Repeat the data word for word. Do not include the pictures.
** start **
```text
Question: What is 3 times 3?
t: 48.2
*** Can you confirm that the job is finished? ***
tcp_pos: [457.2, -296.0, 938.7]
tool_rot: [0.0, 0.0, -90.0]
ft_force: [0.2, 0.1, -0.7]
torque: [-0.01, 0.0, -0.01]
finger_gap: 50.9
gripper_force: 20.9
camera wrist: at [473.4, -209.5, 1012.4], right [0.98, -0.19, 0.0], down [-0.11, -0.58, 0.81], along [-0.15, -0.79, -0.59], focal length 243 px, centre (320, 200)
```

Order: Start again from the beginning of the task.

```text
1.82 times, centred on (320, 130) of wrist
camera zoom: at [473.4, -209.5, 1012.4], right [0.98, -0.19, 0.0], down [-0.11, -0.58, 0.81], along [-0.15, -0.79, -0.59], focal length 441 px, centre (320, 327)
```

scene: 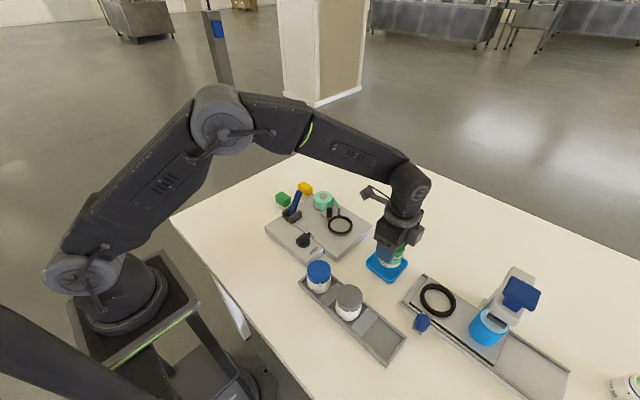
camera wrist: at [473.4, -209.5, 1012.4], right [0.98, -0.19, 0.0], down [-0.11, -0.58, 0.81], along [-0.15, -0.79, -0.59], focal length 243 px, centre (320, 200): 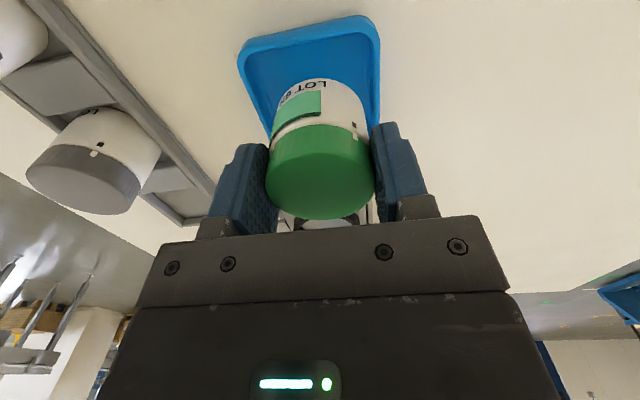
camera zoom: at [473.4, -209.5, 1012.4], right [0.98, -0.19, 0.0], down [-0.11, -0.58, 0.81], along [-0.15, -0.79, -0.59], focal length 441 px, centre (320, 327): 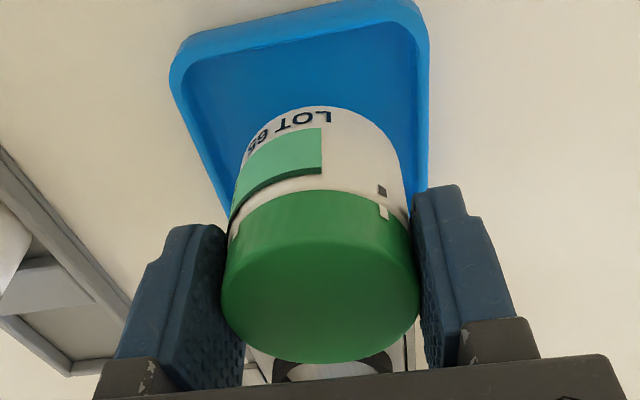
** end **
*Full answer*:
```text
Question: What is 3 times 3?
t: 48.2
*** Can you confirm that the job is finished? ***
tcp_pos: [457.2, -296.0, 938.7]
tool_rot: [0.0, 0.0, -90.0]
ft_force: [0.2, 0.1, -0.7]
torque: [-0.01, 0.0, -0.01]
finger_gap: 50.9
gripper_force: 20.9
camera wrist: at [473.4, -209.5, 1012.4], right [0.98, -0.19, 0.0], down [-0.11, -0.58, 0.81], along [-0.15, -0.79, -0.59], focal length 243 px, centre (320, 200)
```

Order: Start again from the beginning of the task.

```text
1.82 times, centred on (320, 130) of wrist
camera zoom: at [473.4, -209.5, 1012.4], right [0.98, -0.19, 0.0], down [-0.11, -0.58, 0.81], along [-0.15, -0.79, -0.59], focal length 441 px, centre (320, 327)
```

scene: 
camera wrist: at [473.4, -209.5, 1012.4], right [0.98, -0.19, 0.0], down [-0.11, -0.58, 0.81], along [-0.15, -0.79, -0.59], focal length 243 px, centre (320, 200): 
camera zoom: at [473.4, -209.5, 1012.4], right [0.98, -0.19, 0.0], down [-0.11, -0.58, 0.81], along [-0.15, -0.79, -0.59], focal length 441 px, centre (320, 327): 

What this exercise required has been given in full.